Ongoing concerns about the new frontage roads related to the 126th Avenue overpass on U.S. 19 have kept the Doc's inbox full lately. Residents of the Springwood II subdivision, off U.S. 19, are dismayed by the new configuration of the traffic flow and are put out by the rigmarole they now have to go through in order to exit their neighborhood and head north on 19.
JoEtta Hertel wrote:
"I have an issue with the southbound frontage road just north of the Springwood II Community. There was always one lane and after the construction there were two lanes that merged into one, and that's okay. However, they originally painted the "merge" sign with the arrow to merge left instead of right. They must have realized their error, but to fix it they painted the sides of the street and put those bumps on the right hand and painted marks across the right side and this ends at the entrance of Springwood II. Why would you merge toward the overpass? When traffic exits from U.S. 19 we are in the left lane, making it difficult to merge. This happens only in the southbound direction. It's bad enough that I have to turn right out of my subdivision, merge onto U.S. 19, then take the 49th Street N exit, then drive on 49th Street to an entrance ramp to get back onto U.S. 19 to go north. I don't know who plans these construction projects, but I can tell you one thing, when you see this type of "fix" and planning, you know a woman wasn't present!"
Marian Scorza of the state Department of Transportation told us the project on U.S. 19 between 49th Street and 118th Avenue was designed to alleviate congestion and to also provide access to residential and business properties using the frontage roads. The design called for southbound traffic to be directed to a single left lane.
Scorza said the pavement markings were changed to the right side of the road in order to create a consistent lane from 118th Avenue to 49th Street.

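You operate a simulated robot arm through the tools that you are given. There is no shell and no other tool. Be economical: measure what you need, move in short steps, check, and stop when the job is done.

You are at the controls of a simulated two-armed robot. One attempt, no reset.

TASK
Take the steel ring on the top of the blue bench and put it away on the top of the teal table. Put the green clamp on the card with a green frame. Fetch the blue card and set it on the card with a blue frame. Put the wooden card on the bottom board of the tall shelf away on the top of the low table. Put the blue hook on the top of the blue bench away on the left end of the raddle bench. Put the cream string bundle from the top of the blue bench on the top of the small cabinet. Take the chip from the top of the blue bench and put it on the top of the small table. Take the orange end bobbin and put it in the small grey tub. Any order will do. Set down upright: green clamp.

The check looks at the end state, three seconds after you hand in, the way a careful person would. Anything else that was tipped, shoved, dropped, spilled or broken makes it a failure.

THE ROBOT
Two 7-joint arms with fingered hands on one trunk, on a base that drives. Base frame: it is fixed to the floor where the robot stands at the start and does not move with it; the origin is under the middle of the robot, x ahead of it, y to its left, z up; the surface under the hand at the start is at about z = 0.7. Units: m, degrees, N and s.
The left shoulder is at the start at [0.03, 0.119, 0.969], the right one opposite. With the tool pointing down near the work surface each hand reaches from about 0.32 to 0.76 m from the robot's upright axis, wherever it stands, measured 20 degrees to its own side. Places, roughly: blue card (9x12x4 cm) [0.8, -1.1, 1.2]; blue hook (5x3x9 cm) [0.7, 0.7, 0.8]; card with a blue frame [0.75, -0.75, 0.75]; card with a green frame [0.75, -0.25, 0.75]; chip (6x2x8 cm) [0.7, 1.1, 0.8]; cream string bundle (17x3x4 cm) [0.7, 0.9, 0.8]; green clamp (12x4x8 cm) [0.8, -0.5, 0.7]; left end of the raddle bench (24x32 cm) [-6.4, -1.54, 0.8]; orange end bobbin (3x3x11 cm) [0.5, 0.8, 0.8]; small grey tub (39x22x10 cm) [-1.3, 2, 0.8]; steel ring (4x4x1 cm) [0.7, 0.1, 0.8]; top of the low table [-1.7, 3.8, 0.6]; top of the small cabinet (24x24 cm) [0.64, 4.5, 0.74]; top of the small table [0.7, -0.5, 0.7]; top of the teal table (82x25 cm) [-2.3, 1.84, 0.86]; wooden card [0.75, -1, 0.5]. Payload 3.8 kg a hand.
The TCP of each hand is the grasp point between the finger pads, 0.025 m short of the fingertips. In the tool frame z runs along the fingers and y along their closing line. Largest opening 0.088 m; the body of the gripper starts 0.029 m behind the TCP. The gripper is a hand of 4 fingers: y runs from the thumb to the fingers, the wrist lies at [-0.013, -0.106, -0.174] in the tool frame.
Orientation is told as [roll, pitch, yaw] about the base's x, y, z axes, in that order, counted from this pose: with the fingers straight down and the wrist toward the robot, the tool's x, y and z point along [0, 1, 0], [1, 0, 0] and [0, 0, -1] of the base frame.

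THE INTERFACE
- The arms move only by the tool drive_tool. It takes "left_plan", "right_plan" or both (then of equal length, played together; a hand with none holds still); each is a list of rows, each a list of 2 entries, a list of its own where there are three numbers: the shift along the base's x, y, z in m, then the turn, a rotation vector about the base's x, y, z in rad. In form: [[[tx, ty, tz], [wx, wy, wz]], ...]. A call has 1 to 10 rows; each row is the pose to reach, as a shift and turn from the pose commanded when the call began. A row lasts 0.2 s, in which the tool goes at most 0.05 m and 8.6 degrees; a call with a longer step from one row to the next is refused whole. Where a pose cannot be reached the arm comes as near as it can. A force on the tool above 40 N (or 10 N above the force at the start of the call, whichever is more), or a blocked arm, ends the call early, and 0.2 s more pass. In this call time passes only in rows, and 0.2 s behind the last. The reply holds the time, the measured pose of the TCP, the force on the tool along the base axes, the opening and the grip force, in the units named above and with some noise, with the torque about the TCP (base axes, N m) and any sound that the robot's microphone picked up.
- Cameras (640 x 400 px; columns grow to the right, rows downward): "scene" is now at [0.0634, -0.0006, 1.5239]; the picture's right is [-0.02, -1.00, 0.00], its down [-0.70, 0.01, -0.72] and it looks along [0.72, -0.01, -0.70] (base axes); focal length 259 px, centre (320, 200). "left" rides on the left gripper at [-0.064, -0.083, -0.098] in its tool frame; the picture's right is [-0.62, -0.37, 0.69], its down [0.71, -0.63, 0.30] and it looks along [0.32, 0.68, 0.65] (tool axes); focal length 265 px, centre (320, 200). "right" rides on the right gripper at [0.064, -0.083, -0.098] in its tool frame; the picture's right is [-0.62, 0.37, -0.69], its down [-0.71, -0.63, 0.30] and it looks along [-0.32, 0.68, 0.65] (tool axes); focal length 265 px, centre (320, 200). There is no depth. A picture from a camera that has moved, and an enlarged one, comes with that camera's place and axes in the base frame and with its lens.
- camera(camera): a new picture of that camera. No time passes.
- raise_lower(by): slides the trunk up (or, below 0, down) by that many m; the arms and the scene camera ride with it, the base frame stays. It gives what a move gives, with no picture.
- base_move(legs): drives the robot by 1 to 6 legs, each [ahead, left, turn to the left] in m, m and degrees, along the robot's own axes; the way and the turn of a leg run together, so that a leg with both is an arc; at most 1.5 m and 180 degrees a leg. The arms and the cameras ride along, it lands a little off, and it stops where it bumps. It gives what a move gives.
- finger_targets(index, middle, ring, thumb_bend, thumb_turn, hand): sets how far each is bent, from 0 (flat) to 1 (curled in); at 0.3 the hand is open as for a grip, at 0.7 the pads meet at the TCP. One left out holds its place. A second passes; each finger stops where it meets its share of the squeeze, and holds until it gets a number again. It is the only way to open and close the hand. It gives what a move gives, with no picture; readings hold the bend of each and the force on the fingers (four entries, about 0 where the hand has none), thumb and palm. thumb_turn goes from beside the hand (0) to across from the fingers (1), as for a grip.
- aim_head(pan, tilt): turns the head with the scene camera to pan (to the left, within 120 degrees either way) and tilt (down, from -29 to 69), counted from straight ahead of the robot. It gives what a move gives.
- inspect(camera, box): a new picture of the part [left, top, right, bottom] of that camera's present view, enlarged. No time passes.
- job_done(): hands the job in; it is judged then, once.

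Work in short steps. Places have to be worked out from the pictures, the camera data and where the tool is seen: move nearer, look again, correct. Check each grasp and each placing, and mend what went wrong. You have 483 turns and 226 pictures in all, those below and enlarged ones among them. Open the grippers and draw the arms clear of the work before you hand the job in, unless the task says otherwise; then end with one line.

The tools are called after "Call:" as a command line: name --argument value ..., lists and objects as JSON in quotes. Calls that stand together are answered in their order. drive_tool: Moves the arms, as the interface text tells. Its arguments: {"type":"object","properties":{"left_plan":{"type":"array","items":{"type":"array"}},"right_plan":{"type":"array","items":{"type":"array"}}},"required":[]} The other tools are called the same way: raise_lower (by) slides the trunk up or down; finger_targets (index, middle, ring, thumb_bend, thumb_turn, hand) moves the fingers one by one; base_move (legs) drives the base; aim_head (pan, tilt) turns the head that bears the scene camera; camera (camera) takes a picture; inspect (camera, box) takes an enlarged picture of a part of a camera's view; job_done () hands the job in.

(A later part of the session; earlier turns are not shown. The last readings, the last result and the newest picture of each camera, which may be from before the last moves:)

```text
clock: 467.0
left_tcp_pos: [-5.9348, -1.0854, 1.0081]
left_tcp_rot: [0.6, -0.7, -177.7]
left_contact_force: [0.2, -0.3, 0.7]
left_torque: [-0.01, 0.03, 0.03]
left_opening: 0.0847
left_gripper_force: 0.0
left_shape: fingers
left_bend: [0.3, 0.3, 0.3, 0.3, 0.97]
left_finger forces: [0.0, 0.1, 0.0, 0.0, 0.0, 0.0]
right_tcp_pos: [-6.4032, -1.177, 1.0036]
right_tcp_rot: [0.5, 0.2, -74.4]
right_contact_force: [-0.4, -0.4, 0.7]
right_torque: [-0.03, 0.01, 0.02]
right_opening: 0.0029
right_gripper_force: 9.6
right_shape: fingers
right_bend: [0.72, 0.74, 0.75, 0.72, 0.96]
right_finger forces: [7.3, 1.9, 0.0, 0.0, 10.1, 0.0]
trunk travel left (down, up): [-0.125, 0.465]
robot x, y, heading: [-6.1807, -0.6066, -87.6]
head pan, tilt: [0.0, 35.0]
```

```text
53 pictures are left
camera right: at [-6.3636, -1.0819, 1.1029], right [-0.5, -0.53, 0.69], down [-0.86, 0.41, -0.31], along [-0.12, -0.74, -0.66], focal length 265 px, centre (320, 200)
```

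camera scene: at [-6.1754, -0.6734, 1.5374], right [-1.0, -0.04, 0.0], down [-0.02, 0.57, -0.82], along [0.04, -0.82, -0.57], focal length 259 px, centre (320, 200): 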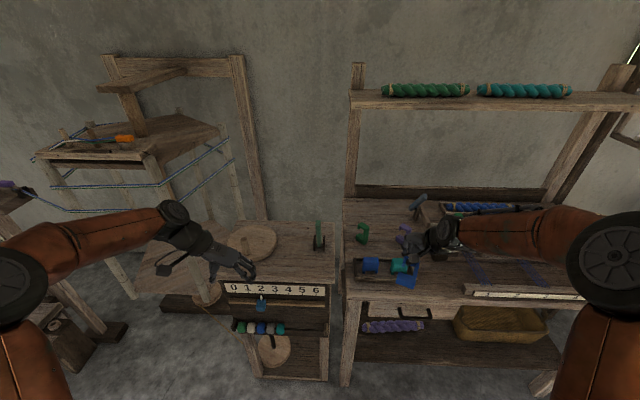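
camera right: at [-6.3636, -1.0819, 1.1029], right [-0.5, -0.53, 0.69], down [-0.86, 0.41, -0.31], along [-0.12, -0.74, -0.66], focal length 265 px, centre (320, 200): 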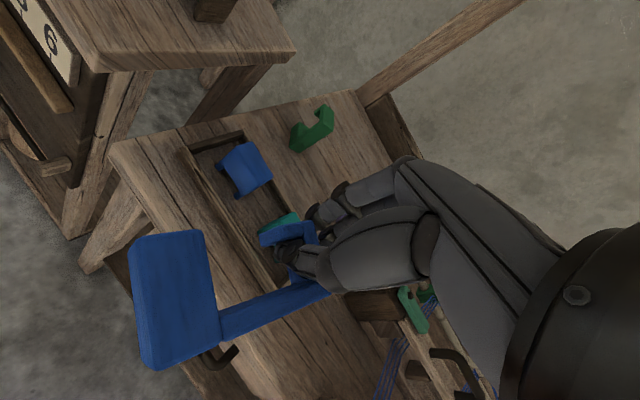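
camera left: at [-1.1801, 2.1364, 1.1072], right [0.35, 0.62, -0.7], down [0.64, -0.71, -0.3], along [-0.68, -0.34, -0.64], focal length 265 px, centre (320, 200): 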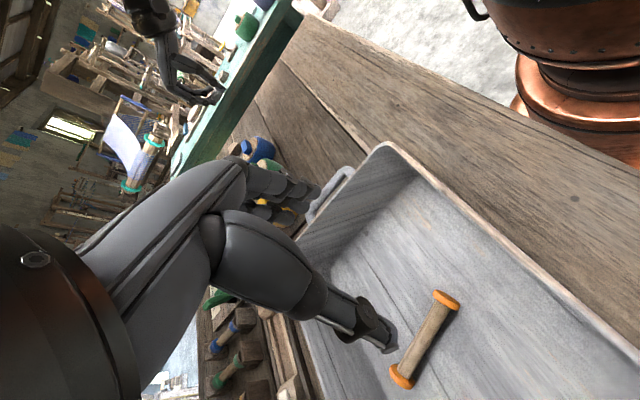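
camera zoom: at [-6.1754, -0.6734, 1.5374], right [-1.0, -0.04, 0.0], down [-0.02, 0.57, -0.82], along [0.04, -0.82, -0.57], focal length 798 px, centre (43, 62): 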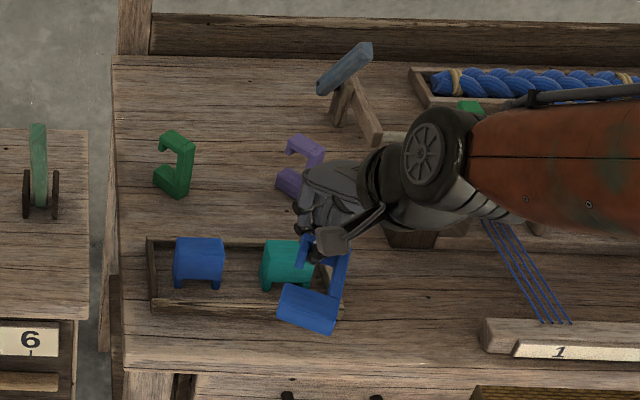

"The U.S. 19 exit ramp located just south of Springwood II is designed as a continuous lane adjacent to the southbound frontage road. This allows motorists to exit from U.S. 19 onto the frontage road and motorists traveling on the frontage road to merge onto U.S. 19. As people become more accustomed to the new ramps, it is expected that traffic will flow more easily in this area," Scorza said.
More time to merge
Last Sunday's column highlighted reader concerns about the new interchange south of Tampa International Airport. Readers had contacted us to complain that the configuration was difficult to maneuver and that motorists not heading to the airport were not able to merge in time and were ending up having to drive onto TIA grounds then turn around in order to get to head north.
In particular, the merge from the exit off the Howard Frankland bridge to the northbound lanes toward Eisenhower offer motorists very little time to execute the necessary merge in order to avoid the tour of the TIA terminal. Reader Alan Petrillo guesstimated that he had around four seconds to safely complete the merge.
We shared these concerns with the FDOT and Petrillo contacted the Doc last week to happily report that the merge has since been lengthened a tad. But even a tad can help.
"So now instead of four seconds to merge you have nine seconds to merge. It may not sound like much, but the extra five seconds makes a world of difference at highway speeds," Petrillo said in an e-mail.
Water leak closes lane
Seminole readers have e-mailed us this week asking about the unscheduled lane closure and digging that's happening on northbound Duhme Road. Some are wondering if a sinkhole has opened up there. The answer is that a water leak was discovered at the corner of Seminole Drive and Duhme Road. The work we're seeing is a water valve repair.